- Quoted passage -
— Start —

Sunday, September 30, 2012

Voting and sin, Part 2

A long time ago a friend told me this story, which I will paraphrase, since it's been a while.
A man intends to vote for a third party candidate. One day there's a knock on his door. It is the democratic candidate campaigning. He asks "Will you vote for me?"

"No" the man replies. I intend to vote third party.

The candidate then makes a good case, explaining how, if the man doesn't vote democratic, the republican candidate will win.

The next day the republican candidate comes to the door. "Will you vote for me?"

"No, I intend to vote third party."

The republican candidate then makes the case that if the man doesn't vote republican, the democratic candidate will win.

The next day, there's a knock on the door, and it's the third party candidate. "Will you vote for me?"

"I'd like to" the man replies, "but if I vote for you, either a republican or a democrat will win."
The story has stuck with me all these years because I believe in it.  As a person who tends to lean third party it strikes a chord. Of late I have had (presumably) well meaning people tell me that voting for a third party is a sin (their actual words) because if I do it is the the same thing as voting for candidate "X". Lest you think there's some partisan agenda, I have heard this from both republicans and democrats.

So is it a sin if I don't vote for one of the two major parties? Some would make the case that it is the same as voting for the winning party. Even worse, as I noted in my earlier post (Voting and sin Part 1) as a Catholic I am morally obligated to vote. If I vote for a third party, isn't that the same as not voting? The answer is "no" even if the outcome is the same.

If you think about it, unless I am the one voter who casts the vote that puts one candidate over the other, my vote does not change the outcome anyway. So to claim that my vote somehow "causes" someone to win or lose is false on a specific basis.

But how about in general? I am morally obliged to vote for the candidate whom I feel will do the most good (or least harm). I am not obliged to see that candidate win. As Blessed Mother Teresa of Calcutta said “God has not called me to be successful; He has called me to be faithful.”

In my view, you don't get good government by voting for bad government. Voting for a lesser candidate simply because he's one of the big two parties is not voting for good government, it is participating in evil in order to achieve an end that is good. The ends never justify the means. In the general case, a third party candidate won't win only because enough people think he won't win. If we actually vote our (well formed) conscience, this country would be in a lot better shape than it is now.

In short, no, Virginia, it is not a sin to vote for a third party candidate.

— End —

- Stated problem 1 -
From the data that follows, print exactly the lines starting at the one containing "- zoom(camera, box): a" and ending at the one containing "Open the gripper"; include both of them and nothing more.
- Stated problem 2 -
Give the continuation of the quoted passage.

- Source excerpt -
— Start —

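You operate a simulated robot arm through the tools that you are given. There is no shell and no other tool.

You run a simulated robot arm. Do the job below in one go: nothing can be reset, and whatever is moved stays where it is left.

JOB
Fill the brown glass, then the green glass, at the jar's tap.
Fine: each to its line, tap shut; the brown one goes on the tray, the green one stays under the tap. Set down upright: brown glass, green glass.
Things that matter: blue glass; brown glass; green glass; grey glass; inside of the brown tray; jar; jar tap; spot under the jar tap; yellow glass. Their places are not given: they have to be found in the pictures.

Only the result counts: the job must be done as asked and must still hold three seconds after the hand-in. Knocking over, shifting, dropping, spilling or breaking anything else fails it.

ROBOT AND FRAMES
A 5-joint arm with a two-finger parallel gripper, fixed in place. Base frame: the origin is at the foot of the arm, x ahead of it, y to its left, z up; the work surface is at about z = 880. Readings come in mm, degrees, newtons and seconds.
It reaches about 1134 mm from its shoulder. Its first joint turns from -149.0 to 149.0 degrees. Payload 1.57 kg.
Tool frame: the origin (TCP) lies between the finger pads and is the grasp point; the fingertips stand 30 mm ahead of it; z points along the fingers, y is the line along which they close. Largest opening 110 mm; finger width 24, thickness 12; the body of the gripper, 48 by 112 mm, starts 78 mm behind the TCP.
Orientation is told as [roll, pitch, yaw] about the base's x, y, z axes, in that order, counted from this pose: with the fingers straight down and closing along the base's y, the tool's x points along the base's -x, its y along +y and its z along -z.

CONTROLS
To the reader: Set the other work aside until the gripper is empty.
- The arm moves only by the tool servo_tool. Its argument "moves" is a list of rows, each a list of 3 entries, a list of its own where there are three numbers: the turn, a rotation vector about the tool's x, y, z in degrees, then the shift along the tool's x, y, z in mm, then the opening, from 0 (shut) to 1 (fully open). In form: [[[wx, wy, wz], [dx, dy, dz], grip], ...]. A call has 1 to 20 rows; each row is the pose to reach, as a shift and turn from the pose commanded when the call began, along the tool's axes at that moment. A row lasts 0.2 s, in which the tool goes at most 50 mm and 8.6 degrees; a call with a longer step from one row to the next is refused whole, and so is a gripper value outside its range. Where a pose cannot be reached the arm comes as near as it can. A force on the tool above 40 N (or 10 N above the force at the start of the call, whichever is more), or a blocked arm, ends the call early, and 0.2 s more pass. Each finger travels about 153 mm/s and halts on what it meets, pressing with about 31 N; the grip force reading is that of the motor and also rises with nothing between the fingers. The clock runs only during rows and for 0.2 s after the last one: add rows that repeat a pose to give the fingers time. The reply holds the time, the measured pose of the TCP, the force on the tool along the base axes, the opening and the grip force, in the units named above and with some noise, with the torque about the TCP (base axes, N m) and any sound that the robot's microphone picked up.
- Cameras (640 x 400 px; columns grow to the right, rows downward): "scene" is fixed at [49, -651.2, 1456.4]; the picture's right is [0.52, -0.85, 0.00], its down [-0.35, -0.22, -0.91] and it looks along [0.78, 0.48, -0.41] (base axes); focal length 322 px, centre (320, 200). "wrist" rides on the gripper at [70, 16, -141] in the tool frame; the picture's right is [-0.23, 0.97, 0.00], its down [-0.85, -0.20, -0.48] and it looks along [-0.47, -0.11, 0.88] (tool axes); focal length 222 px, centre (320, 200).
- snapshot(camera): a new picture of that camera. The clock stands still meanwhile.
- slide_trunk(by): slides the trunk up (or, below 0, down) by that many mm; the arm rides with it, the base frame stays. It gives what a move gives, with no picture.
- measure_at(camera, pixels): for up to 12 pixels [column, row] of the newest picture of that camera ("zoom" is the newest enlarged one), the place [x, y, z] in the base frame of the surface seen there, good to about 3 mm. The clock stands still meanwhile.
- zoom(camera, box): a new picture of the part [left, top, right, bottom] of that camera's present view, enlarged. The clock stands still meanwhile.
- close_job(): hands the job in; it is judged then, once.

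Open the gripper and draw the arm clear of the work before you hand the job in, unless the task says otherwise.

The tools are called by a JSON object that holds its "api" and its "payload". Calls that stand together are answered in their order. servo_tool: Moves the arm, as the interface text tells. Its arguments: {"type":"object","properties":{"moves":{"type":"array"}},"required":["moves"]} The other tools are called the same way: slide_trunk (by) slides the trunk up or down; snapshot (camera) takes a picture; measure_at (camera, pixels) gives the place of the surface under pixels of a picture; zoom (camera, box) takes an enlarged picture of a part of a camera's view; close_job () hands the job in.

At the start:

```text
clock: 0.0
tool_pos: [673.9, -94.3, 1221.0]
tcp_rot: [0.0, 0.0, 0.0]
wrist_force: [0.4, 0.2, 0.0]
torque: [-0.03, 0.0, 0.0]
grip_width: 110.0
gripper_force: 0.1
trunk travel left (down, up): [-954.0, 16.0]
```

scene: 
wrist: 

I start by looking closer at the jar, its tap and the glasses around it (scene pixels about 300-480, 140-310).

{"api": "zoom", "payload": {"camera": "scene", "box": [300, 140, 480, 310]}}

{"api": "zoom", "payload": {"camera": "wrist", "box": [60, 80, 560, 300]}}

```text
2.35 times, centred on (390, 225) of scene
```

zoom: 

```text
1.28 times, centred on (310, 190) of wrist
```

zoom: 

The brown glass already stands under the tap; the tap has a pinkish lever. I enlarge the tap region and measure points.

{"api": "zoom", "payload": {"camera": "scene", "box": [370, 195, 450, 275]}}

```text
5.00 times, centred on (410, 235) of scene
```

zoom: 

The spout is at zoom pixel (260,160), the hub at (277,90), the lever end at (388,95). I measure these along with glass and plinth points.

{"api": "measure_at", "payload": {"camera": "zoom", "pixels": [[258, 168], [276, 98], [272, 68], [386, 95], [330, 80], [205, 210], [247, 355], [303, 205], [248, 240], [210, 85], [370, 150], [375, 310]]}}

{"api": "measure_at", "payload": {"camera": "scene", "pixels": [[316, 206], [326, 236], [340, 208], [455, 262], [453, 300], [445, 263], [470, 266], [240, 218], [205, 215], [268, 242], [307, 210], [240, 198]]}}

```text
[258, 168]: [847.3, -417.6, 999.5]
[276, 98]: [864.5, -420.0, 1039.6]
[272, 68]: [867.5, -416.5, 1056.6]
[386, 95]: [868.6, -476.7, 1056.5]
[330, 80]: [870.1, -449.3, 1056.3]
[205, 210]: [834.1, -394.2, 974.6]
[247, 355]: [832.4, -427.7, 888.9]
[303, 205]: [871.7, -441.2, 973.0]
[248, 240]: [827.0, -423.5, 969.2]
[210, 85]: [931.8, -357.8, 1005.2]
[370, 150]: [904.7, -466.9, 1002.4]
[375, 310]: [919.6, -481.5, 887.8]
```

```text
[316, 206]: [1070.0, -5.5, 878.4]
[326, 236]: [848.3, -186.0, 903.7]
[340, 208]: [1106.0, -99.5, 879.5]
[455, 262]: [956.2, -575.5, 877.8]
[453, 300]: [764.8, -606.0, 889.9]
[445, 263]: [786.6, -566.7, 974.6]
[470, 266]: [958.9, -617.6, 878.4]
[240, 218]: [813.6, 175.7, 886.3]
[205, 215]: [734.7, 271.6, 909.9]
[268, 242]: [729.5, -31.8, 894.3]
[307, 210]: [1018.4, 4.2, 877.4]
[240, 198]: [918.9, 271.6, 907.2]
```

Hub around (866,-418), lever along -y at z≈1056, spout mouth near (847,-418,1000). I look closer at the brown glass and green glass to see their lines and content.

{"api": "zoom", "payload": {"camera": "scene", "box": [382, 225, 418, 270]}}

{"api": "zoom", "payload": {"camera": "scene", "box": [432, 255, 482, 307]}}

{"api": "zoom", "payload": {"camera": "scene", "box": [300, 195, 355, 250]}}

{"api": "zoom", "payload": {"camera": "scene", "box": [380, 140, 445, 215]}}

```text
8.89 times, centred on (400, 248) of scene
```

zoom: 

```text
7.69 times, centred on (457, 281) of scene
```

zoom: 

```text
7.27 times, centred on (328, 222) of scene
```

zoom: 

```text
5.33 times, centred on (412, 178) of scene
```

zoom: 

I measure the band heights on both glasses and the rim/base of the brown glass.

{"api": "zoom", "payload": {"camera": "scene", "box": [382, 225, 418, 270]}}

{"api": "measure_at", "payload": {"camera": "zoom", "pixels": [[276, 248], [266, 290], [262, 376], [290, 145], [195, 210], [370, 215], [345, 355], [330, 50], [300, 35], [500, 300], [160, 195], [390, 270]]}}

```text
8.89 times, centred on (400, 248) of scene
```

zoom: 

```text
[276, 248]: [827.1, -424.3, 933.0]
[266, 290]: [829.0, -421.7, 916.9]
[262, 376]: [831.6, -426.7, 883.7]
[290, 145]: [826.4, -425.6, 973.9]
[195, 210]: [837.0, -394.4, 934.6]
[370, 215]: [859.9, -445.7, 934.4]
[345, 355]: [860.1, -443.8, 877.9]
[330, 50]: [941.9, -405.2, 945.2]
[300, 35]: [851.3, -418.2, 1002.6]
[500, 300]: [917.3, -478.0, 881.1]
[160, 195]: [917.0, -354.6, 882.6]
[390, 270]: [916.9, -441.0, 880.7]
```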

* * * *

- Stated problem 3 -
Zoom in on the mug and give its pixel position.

— End —

- Task response 1 -
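- zoom(camera, box): a new picture of the part [left, top, right, bottom] of that camera's present view, enlarged. The clock stands still meanwhile.
- close_job(): hands the job in; it is judged then, once.

Open the gripper and draw the arm clear of the work before you hand the job in, unless the task says otherwise.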

- Task response 2 -
[N.B. Part 3 can be found here.]

Thursday, September 27, 2012

Voting and sin part 1

I was in the middle of writing a blog post on voting and sin, when a friend sent me a message on Facebook:
I've been discussing,the USCCB guidelines for voting, and their synchronicity/consistency with a few of the papal encyclicals (Evangelium Vitae, for one), with a few priests and several people staunch Catholics...

So, since your FB post says "I vote pro-life first", I put it to you.... How can a Catholic vote for Romney if he is pro-choice in the case of rape/incest.
My blog post was getting too long, and rambling anyway, so I decided to answer his question as part 1 and conclude with more cases in part 2. Here is my answer to him (with a couple of minor tweaks).

OK, so here's the thing. As a Catholic is not moral to not vote, because you're abandoning your responsibility to serve society.

On the other hand, unless Jesus or Mary are running for office, you will be voting for a candidate who is involved in some kind of sin. So the question is can you vote for anybody? The answer is yes, you can and furthermore you must vote for the candidate who in your well-formed opinion will do the most good or, barring that, the least harm.

The reasoning behind that is the principle of double effect which says that you can allow some necessary evil to occur in performing an act providing 4 conditions are met.

1. The act itself must be at least morally neutral (voting is a moral good)
2. The good effect of the act must be intended, not the evil one.
3. The good effect is not produced by the evil effect.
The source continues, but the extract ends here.